— Begin —
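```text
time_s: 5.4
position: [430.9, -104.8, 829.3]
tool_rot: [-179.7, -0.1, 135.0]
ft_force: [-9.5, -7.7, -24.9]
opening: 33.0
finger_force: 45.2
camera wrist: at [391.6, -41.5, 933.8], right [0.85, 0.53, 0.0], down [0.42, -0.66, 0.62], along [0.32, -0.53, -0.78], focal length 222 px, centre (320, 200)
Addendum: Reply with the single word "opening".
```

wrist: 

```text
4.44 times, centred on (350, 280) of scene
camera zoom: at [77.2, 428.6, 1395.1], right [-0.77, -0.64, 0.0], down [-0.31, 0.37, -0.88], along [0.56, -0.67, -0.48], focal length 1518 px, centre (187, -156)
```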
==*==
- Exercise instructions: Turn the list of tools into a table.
— End —
- Exercise instructions: Select every line where the word "along" occurs.

- Output for this exercise:
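camera wrist: at [391.6, -41.5, 933.8], right [0.85, 0.53, 0.0], down [0.42, -0.66, 0.62], along [0.32, -0.53, -0.78], focal length 222 px, centre (320, 200)
camera zoom: at [77.2, 428.6, 1395.1], right [-0.77, -0.64, 0.0], down [-0.31, 0.37, -0.88], along [0.56, -0.67, -0.48], focal length 1518 px, centre (187, -156)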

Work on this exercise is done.